• _TASK_
Write out the data again exactly, skipping every picture.

• _SUPPLIED MATERIAL_
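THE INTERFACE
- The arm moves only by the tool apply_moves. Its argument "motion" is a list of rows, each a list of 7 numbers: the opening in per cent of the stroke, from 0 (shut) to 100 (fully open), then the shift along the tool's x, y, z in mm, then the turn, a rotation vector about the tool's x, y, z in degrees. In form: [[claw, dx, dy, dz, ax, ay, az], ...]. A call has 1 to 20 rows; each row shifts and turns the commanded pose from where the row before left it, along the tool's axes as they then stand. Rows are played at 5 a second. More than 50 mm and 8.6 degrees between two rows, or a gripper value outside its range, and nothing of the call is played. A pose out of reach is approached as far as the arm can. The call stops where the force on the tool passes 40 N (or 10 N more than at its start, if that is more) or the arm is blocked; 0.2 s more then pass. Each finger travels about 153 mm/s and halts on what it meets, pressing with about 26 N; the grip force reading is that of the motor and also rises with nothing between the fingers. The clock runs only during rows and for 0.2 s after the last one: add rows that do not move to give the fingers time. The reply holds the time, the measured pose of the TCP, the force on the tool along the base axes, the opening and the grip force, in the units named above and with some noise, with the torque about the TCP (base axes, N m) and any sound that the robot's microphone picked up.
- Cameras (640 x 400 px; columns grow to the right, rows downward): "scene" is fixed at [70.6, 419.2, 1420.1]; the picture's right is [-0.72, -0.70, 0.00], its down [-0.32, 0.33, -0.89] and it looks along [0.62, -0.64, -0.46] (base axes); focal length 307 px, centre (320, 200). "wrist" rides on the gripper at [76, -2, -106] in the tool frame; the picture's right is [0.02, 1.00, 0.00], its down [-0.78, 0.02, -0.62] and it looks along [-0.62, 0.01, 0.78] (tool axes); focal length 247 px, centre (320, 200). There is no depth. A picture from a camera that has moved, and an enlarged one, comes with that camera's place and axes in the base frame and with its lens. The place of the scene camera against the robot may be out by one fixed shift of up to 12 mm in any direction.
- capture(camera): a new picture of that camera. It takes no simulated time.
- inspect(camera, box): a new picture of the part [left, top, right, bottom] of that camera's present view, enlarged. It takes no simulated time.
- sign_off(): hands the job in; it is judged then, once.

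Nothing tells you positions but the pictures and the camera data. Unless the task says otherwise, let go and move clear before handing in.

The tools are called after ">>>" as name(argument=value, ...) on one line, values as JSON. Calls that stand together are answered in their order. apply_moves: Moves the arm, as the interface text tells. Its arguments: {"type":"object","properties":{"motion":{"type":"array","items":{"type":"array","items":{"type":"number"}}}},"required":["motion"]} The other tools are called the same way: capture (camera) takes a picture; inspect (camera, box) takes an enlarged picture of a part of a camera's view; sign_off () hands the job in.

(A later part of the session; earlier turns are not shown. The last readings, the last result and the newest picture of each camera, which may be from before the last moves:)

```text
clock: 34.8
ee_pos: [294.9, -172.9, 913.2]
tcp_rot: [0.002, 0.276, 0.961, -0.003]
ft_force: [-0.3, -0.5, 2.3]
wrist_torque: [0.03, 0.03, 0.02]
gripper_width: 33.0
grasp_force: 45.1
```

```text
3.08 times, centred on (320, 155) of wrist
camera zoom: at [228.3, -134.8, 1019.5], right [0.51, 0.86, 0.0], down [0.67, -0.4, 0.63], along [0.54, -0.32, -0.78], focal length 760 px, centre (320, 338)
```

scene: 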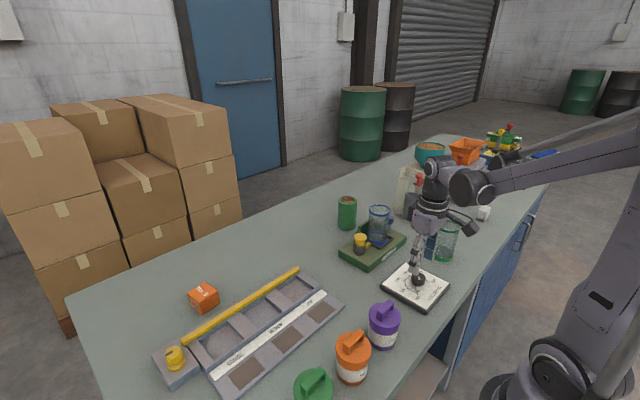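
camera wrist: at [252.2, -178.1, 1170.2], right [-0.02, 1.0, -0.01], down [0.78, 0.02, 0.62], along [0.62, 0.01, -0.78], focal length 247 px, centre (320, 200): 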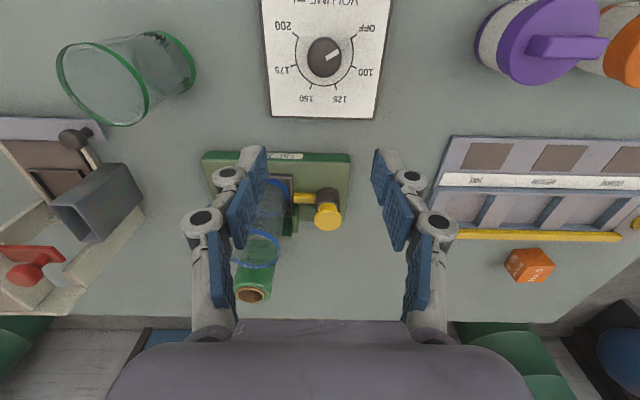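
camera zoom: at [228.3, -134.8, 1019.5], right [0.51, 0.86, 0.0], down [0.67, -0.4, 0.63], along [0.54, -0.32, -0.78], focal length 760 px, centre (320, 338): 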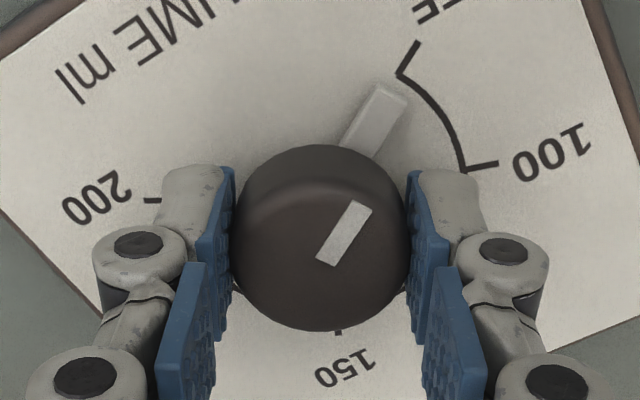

• _ANSWER TO THIS EXERCISE_
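THE INTERFACE
- The arm moves only by the tool apply_moves. Its argument "motion" is a list of rows, each a list of 7 numbers: the opening in per cent of the stroke, from 0 (shut) to 100 (fully open), then the shift along the tool's x, y, z in mm, then the turn, a rotation vector about the tool's x, y, z in degrees. In form: [[claw, dx, dy, dz, ax, ay, az], ...]. A call has 1 to 20 rows; each row shifts and turns the commanded pose from where the row before left it, along the tool's axes as they then stand. Rows are played at 5 a second. More than 50 mm and 8.6 degrees between two rows, or a gripper value outside its range, and nothing of the call is played. A pose out of reach is approached as far as the arm can. The call stops where the force on the tool passes 40 N (or 10 N more than at its start, if that is more) or the arm is blocked; 0.2 s more then pass. Each finger travels about 153 mm/s and halts on what it meets, pressing with about 26 N; the grip force reading is that of the motor and also rises with nothing between the fingers. The clock runs only during rows and for 0.2 s after the last one: add rows that do not move to give the fingers time. The reply holds the time, the measured pose of the TCP, the force on the tool along the base axes, the opening and the grip force, in the units named above and with some noise, with the torque about the TCP (base axes, N m) and any sound that the robot's microphone picked up.
- Cameras (640 x 400 px; columns grow to the right, rows downward): "scene" is fixed at [70.6, 419.2, 1420.1]; the picture's right is [-0.72, -0.70, 0.00], its down [-0.32, 0.33, -0.89] and it looks along [0.62, -0.64, -0.46] (base axes); focal length 307 px, centre (320, 200). "wrist" rides on the gripper at [76, -2, -106] in the tool frame; the picture's right is [0.02, 1.00, 0.00], its down [-0.78, 0.02, -0.62] and it looks along [-0.62, 0.01, 0.78] (tool axes); focal length 247 px, centre (320, 200). There is no depth. A picture from a camera that has moved, and an enlarged one, comes with that camera's place and axes in the base frame and with its lens. The place of the scene camera against the robot may be out by one fixed shift of up to 12 mm in any direction.
- capture(camera): a new picture of that camera. It takes no simulated time.
- inspect(camera, box): a new picture of the part [left, top, right, bottom] of that camera's present view, enlarged. It takes no simulated time.
- sign_off(): hands the job in; it is judged then, once.

Nothing tells you positions but the pictures and the camera data. Unless the task says otherwise, let go and move clear before handing in.

The tools are called after ">>>" as name(argument=value, ...) on one line, values as JSON. Calls that stand together are answered in their order. apply_moves: Moves the arm, as the interface text tells. Its arguments: {"type":"object","properties":{"motion":{"type":"array","items":{"type":"array","items":{"type":"number"}}}},"required":["motion"]} The other tools are called the same way: capture (camera) takes a picture; inspect (camera, box) takes an enlarged picture of a part of a camera's view; sign_off () hands the job in.

(A later part of the session; earlier turns are not shown. The last readings, the last result and the newest picture of each camera, which may be from before the last moves:)

```text
clock: 34.8
ee_pos: [294.9, -172.9, 913.2]
tcp_rot: [0.002, 0.276, 0.961, -0.003]
ft_force: [-0.3, -0.5, 2.3]
wrist_torque: [0.03, 0.03, 0.02]
gripper_width: 33.0
grasp_force: 45.1
```

```text
3.08 times, centred on (320, 155) of wrist
camera zoom: at [228.3, -134.8, 1019.5], right [0.51, 0.86, 0.0], down [0.67, -0.4, 0.63], along [0.54, -0.32, -0.78], focal length 760 px, centre (320, 338)
```

scene: 
camera wrist: at [252.2, -178.1, 1170.2], right [-0.02, 1.0, -0.01], down [0.78, 0.02, 0.62], along [0.62, 0.01, -0.78], focal length 247 px, centre (320, 200): 
camera zoom: at [228.3, -134.8, 1019.5], right [0.51, 0.86, 0.0], down [0.67, -0.4, 0.63], along [0.54, -0.32, -0.78], focal length 760 px, centre (320, 338): 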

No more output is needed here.